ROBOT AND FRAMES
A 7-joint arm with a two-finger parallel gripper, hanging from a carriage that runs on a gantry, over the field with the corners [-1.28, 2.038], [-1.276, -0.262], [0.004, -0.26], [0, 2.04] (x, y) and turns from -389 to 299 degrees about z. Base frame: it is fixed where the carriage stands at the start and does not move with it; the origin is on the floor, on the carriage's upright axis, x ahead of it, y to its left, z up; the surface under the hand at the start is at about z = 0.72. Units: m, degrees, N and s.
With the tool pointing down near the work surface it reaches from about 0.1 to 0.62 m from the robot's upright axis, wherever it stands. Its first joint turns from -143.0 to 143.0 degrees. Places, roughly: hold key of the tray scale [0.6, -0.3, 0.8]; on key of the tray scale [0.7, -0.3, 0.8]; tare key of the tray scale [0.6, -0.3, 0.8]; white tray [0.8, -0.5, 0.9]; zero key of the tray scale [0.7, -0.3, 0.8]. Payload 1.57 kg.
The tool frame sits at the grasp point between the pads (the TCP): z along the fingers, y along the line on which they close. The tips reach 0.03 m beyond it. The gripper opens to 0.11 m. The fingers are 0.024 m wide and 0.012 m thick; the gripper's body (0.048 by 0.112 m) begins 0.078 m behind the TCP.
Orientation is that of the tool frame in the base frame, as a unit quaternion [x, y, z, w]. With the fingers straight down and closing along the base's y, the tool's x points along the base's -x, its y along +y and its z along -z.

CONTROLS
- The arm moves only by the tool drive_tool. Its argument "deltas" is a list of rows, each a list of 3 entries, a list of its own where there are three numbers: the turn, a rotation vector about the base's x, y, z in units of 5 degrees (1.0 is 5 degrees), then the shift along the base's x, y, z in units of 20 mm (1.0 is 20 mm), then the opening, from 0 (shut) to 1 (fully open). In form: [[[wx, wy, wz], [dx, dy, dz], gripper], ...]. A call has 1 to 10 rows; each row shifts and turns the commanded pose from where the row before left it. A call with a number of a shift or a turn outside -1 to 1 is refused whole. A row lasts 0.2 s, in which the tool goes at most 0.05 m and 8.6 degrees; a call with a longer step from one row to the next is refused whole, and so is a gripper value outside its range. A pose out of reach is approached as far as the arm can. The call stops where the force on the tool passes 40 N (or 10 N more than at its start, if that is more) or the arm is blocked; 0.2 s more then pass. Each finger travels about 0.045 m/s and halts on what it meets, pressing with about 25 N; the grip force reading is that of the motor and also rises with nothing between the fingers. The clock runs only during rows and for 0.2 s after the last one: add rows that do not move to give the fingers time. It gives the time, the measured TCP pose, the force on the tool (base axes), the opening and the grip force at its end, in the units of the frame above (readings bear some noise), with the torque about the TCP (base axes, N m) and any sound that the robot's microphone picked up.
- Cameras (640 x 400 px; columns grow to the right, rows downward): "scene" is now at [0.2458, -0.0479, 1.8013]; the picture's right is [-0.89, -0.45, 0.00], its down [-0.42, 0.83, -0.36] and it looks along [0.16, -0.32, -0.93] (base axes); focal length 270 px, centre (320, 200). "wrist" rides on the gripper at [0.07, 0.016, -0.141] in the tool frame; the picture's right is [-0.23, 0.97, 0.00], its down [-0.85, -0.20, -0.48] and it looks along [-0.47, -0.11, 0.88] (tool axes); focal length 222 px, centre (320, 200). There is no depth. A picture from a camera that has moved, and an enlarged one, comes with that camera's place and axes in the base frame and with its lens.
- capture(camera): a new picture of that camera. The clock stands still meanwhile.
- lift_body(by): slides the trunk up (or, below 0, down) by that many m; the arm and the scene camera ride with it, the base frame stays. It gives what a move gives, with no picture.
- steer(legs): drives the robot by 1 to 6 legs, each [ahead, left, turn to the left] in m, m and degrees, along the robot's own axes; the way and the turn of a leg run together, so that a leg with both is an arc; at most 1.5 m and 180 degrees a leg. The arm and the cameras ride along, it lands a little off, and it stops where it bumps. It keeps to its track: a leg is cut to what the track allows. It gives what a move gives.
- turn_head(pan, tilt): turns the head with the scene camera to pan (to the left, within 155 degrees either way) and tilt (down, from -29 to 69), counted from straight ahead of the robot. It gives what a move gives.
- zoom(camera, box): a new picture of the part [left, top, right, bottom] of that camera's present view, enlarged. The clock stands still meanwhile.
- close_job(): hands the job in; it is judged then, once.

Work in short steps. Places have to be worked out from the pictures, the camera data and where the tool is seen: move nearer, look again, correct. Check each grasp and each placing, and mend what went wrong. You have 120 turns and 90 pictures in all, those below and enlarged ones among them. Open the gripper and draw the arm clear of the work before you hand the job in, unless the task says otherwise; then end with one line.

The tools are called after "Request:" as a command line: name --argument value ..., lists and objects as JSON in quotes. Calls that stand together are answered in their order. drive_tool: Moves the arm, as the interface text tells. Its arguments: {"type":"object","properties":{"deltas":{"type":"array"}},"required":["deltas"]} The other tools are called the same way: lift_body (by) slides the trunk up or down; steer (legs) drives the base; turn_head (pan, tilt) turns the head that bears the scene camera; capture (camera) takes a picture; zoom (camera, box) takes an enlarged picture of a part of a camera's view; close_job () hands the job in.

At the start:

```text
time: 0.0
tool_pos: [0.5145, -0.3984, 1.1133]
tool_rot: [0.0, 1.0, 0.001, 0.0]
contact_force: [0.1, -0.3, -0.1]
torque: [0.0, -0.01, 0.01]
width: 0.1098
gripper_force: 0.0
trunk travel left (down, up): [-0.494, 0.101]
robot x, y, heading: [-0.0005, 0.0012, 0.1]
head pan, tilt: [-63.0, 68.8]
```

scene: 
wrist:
━━━━━━
■ **Exercise directions**:
Write out the data again, exactly and in full.

■ **Response to the exercise**:
ROBOT AND FRAMES
A 7-joint arm with a two-finger parallel gripper, hanging from a carriage that runs on a gantry, over the field with the corners [-1.28, 2.038], [-1.276, -0.262], [0.004, -0.26], [0, 2.04] (x, y) and turns from -389 to 299 degrees about z. Base frame: it is fixed where the carriage stands at the start and does not move with it; the origin is on the floor, on the carriage's upright axis, x ahead of it, y to its left, z up; the surface under the hand at the start is at about z = 0.72. Units: m, degrees, N and s.
With the tool pointing down near the work surface it reaches from about 0.1 to 0.62 m from the robot's upright axis, wherever it stands. Its first joint turns from -143.0 to 143.0 degrees. Places, roughly: hold key of the tray scale [0.6, -0.3, 0.8]; on key of the tray scale [0.7, -0.3, 0.8]; tare key of the tray scale [0.6, -0.3, 0.8]; white tray [0.8, -0.5, 0.9]; zero key of the tray scale [0.7, -0.3, 0.8]. Payload 1.57 kg.
The tool frame sits at the grasp point between the pads (the TCP): z along the fingers, y along the line on which they close. The tips reach 0.03 m beyond it. The gripper opens to 0.11 m. The fingers are 0.024 m wide and 0.012 m thick; the gripper's body (0.048 by 0.112 m) begins 0.078 m behind the TCP.
Orientation is that of the tool frame in the base frame, as a unit quaternion [x, y, z, w]. With the fingers straight down and closing along the base's y, the tool's x points along the base's -x, its y along +y and its z along -z.

CONTROLS
- The arm moves only by the tool drive_tool. Its argument "deltas" is a list of rows, each a list of 3 entries, a list of its own where there are three numbers: the turn, a rotation vector about the base's x, y, z in units of 5 degrees (1.0 is 5 degrees), then the shift along the base's x, y, z in units of 20 mm (1.0 is 20 mm), then the opening, from 0 (shut) to 1 (fully open). In form: [[[wx, wy, wz], [dx, dy, dz], gripper], ...]. A call has 1 to 10 rows; each row shifts and turns the commanded pose from where the row before left it. A call with a number of a shift or a turn outside -1 to 1 is refused whole. A row lasts 0.2 s, in which the tool goes at most 0.05 m and 8.6 degrees; a call with a longer step from one row to the next is refused whole, and so is a gripper value outside its range. A pose out of reach is approached as far as the arm can. The call stops where the force on the tool passes 40 N (or 10 N more than at its start, if that is more) or the arm is blocked; 0.2 s more then pass. Each finger travels about 0.045 m/s and halts on what it meets, pressing with about 25 N; the grip force reading is that of the motor and also rises with nothing between the fingers. The clock runs only during rows and for 0.2 s after the last one: add rows that do not move to give the fingers time. It gives the time, the measured TCP pose, the force on the tool (base axes), the opening and the grip force at its end, in the units of the frame above (readings bear some noise), with the torque about the TCP (base axes, N m) and any sound that the robot's microphone picked up.
- Cameras (640 x 400 px; columns grow to the right, rows downward): "scene" is now at [0.2458, -0.0479, 1.8013]; the picture's right is [-0.89, -0.45, 0.00], its down [-0.42, 0.83, -0.36] and it looks along [0.16, -0.32, -0.93] (base axes); focal length 270 px, centre (320, 200). "wrist" rides on the gripper at [0.07, 0.016, -0.141] in the tool frame; the picture's right is [-0.23, 0.97, 0.00], its down [-0.85, -0.20, -0.48] and it looks along [-0.47, -0.11, 0.88] (tool axes); focal length 222 px, centre (320, 200). There is no depth. A picture from a camera that has moved, and an enlarged one, comes with that camera's place and axes in the base frame and with its lens.
- capture(camera): a new picture of that camera. The clock stands still meanwhile.
- lift_body(by): slides the trunk up (or, below 0, down) by that many m; the arm and the scene camera ride with it, the base frame stays. It gives what a move gives, with no picture.
- steer(legs): drives the robot by 1 to 6 legs, each [ahead, left, turn to the left] in m, m and degrees, along the robot's own axes; the way and the turn of a leg run together, so that a leg with both is an arc; at most 1.5 m and 180 degrees a leg. The arm and the cameras ride along, it lands a little off, and it stops where it bumps. It keeps to its track: a leg is cut to what the track allows. It gives what a move gives.
- turn_head(pan, tilt): turns the head with the scene camera to pan (to the left, within 155 degrees either way) and tilt (down, from -29 to 69), counted from straight ahead of the robot. It gives what a move gives.
- zoom(camera, box): a new picture of the part [left, top, right, bottom] of that camera's present view, enlarged. The clock stands still meanwhile.
- close_job(): hands the job in; it is judged then, once.

Work in short steps. Places have to be worked out from the pictures, the camera data and where the tool is seen: move nearer, look again, correct. Check each grasp and each placing, and mend what went wrong. You have 120 turns and 90 pictures in all, those below and enlarged ones among them. Open the gripper and draw the arm clear of the work before you hand the job in, unless the task says otherwise; then end with one line.

The tools are called after "Request:" as a command line: name --argument value ..., lists and objects as JSON in quotes. Calls that stand together are answered in their order. drive_tool: Moves the arm, as the interface text tells. Its arguments: {"type":"object","properties":{"deltas":{"type":"array"}},"required":["deltas"]} The other tools are called the same way: lift_body (by) slides the trunk up or down; steer (legs) drives the base; turn_head (pan, tilt) turns the head that bears the scene camera; capture (camera) takes a picture; zoom (camera, box) takes an enlarged picture of a part of a camera's view; close_job () hands the job in.

At the start:

```text
time: 0.0
tool_pos: [0.5145, -0.3984, 1.1133]
tool_rot: [0.0, 1.0, 0.001, 0.0]
contact_force: [0.1, -0.3, -0.1]
torque: [0.0, -0.01, 0.01]
width: 0.1098
gripper_force: 0.0
trunk travel left (down, up): [-0.494, 0.101]
robot x, y, heading: [-0.0005, 0.0012, 0.1]
head pan, tilt: [-63.0, 68.8]
```

scene: 
wrist:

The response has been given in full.